Il fenomeno è contro-intuitivo. In realtà, gli esperti si aspettano una diminuzione di questo tipo di trasferimenti nel breve termine. Fino al 2020 - ultimo dato disponibile - era vero il contrario, sottolinea uno studio pubblicato l'anno scorso dall'USTAT. «La tendenza storica indicava un aumento dei residenti che diventavano frontalieri, e un calo dei frontalieri che diventavano residenti» fa notare il responsabile del Settore Economia dell'USTAT Maurizio Bigotta. Il dato sarà oggetto di approfondimenti futuri «soprattutto per capire l'impatto del nuovo accordo fiscale e del salario minimo».  

È difficile dire, per ora, se si arriverà a un'inversione di tendenza. «Ci aspettiamo però che le due curve si avvicinino» afferma Bigotta.

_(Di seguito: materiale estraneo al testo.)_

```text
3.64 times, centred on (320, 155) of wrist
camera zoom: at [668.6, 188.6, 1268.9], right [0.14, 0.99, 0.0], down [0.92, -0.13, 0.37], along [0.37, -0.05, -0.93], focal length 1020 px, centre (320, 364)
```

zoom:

La questione fiscale può essere sottovalutata da chi si trasferisce in Italia, ma in realtà «sarà un grande deterrente nel lungo periodo» secondo l'economista Samuele Vorpe, direttore del Centro competenze tributarie e giuridiche della Supsi. «Ci sono diversi fattori di cui tenere conto: il costo della vita e gli aumenti di cassa malati in Ticino, da una parte, dall'altra l'accessibilità della proprietà immobiliare in Italia, possono certamente ancora spingere i residenti al frontalierato». Gran parte dei vantaggi, però, sono di fatto annullati dal carico fiscale che, dal 17 luglio 2023, per i nuovi frontalieri «può essere di dieci volte superiore a parità di reddito rispetto a chi risiede in Ticino, dove l'aliquota massima è applicata a partire da livelli di reddito molto più alti». Poi, ognuno fa i suoi conti.